**TEXT**
Primavera de Marta - Mensagem do dia 22.12.2022



Quando decidi fazer-lhe uma ligeira visita, a saudade cantava sua patética sinfonia em minh'alma. Vários anos nos separavam e tínhamos perdido contato um com o outro.


Atravessei campos de lavandas, trigais maduros, hortas de verde repousante, pomares de fartura e sua imagem bailava em meu caleidoscópio interior. A carruagem rangia nas madeiras velhas e os corcéis não eram tão velozes como outrora.


Em um entardecer inesquecível, onde o poente se deitava, melancólico, por detrás da montanha altaneira, atingi seu pequenino burgo, que mais parecia um conto de fadas. Casinhas modestas, rosas por toda parte, papoulas desabrochando em vários jardins e uma brisa de final de tarde que inspirava nostalgia e poesia, à semelhança dos menestréis de Coimbra.

**THE TASKS**
- a) Your answer is an exact quotation from the text: it starts at "Quando decidi fazer-lhe" and ends at "com o outro.".
- b) Take up the text again after its last words.

**GIVEN DATA**

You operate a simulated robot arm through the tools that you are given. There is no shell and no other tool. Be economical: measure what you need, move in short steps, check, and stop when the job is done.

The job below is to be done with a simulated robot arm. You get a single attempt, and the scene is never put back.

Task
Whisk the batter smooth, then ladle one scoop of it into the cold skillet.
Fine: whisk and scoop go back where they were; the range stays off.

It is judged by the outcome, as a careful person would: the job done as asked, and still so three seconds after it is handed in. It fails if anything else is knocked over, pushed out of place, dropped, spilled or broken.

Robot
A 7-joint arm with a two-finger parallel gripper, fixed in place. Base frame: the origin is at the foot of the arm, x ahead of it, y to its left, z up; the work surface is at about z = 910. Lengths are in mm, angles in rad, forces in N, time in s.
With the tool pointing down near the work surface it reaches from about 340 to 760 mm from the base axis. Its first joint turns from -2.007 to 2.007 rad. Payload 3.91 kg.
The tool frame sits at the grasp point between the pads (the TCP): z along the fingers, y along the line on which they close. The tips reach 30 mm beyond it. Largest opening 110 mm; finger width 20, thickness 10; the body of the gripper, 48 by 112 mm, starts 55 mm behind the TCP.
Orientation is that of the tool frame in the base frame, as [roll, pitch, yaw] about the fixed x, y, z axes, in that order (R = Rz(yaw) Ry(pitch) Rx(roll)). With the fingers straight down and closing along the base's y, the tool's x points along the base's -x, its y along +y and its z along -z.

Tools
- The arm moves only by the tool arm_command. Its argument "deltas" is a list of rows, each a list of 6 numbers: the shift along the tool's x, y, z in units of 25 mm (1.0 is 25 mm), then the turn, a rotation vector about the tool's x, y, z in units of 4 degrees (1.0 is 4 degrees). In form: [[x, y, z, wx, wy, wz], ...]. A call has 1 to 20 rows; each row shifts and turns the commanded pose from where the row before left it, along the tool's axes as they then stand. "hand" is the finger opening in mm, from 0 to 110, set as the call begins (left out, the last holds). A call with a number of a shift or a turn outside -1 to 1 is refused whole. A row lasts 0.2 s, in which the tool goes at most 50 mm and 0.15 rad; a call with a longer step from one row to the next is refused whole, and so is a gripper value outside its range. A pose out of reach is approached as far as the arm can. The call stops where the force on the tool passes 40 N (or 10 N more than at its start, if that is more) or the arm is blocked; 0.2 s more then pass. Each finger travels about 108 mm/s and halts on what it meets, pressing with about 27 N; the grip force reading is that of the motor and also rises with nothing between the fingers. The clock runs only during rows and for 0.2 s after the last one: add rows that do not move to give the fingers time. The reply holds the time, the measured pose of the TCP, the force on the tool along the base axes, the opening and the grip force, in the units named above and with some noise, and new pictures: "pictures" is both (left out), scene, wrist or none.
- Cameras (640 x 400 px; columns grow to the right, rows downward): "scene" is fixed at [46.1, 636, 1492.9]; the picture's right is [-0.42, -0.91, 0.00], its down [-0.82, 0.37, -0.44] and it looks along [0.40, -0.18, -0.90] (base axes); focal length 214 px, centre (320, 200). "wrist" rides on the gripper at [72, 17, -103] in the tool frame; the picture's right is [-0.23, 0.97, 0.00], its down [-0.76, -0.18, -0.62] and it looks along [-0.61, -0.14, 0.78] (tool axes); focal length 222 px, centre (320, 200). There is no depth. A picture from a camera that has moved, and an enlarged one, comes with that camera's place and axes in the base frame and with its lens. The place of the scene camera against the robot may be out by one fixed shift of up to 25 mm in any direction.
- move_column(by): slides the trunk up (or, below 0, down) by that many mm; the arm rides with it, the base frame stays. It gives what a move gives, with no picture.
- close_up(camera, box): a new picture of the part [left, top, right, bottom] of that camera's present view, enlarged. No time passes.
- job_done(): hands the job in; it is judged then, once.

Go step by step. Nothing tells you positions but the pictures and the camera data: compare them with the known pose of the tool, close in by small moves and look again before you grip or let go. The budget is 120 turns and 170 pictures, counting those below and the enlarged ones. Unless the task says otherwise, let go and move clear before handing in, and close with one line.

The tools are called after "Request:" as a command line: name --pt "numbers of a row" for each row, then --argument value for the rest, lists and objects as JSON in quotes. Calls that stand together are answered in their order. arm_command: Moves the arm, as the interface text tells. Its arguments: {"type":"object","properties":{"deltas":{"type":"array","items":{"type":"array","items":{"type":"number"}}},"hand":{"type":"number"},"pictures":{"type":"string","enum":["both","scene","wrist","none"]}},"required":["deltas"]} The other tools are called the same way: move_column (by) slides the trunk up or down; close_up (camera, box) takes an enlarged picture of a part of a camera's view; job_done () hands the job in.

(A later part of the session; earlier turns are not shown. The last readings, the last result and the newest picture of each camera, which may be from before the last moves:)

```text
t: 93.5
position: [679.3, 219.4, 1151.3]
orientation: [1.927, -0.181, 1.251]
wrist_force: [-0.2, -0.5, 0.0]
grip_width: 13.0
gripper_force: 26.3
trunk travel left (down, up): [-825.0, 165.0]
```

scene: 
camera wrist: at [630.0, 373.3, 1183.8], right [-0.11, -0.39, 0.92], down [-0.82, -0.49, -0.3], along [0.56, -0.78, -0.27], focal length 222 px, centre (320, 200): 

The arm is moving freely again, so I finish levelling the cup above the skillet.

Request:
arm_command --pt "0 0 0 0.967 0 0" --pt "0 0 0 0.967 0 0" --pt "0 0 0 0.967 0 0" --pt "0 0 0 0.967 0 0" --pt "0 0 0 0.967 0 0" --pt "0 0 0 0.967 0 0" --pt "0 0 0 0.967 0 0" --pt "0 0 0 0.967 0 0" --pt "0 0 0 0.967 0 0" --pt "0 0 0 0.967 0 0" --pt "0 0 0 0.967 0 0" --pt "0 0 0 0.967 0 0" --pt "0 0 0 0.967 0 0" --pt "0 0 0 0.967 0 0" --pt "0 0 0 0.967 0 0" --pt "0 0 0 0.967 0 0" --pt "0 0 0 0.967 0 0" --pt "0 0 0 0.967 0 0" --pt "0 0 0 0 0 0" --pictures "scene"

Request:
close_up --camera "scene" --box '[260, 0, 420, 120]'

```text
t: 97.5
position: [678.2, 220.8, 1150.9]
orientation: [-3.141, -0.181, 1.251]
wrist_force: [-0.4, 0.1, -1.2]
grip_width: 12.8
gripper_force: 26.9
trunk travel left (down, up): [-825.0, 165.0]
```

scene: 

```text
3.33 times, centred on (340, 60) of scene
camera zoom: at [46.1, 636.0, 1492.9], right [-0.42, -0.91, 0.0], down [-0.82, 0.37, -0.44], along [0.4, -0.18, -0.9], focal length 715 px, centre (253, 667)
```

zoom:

**TASK-BY-TASK OUTPUTS**
- a)
Quando decidi fazer-lhe uma ligeira visita, a saudade cantava sua patética sinfonia em minh'alma. Vários anos nos separavam e tínhamos perdido contato um com o outro.

- b)
O veículo estacionou e dei-me pressa em buscar sua choça que eu conhecera alguns anos antes.


Tudo do mesmo jeito. Você é um incorrigível. Folhas secas na varanda, feno estocado para os animais, apetrechos de agricultura pendurados no telhado e algumas cordas de sisal balançando ao sabor do vento.


De coração pulsante, fiz a porta velha ranger nos gonzos e entrei. Os mesmos móveis, sua cítara num canto, a ânfora árabe que você adquiriu com aquele mouro, nosso velho amigo Mustafá.


Alguns manuscritos em sua mesa, onde você costumava rabiscar poesias ou ensaiava a composição de algum velho fado.


Tudo aquilo me fez as lágrimas saltarem dos olhos. Voltei em pensamento ao ontem longínquo. No veículo ligeiro da saudade, volvi aos dias de nossa infância.


Os alegres saraus com a mocidade de nosso tempo. Os passeios até a cachoeira próxima, onde o banho se casava com a alegria. Os poemas declamados, os pedaços de Os Lusíadas, de que nos valíamos de memória para ressuscitar Camões.


Sua cítara dolente, arrancando das cordas o toque que traduzia a música regional, profundamente romântica. As romãzeiras carregadas de frutos doces, que nossa turma consumia com avidez.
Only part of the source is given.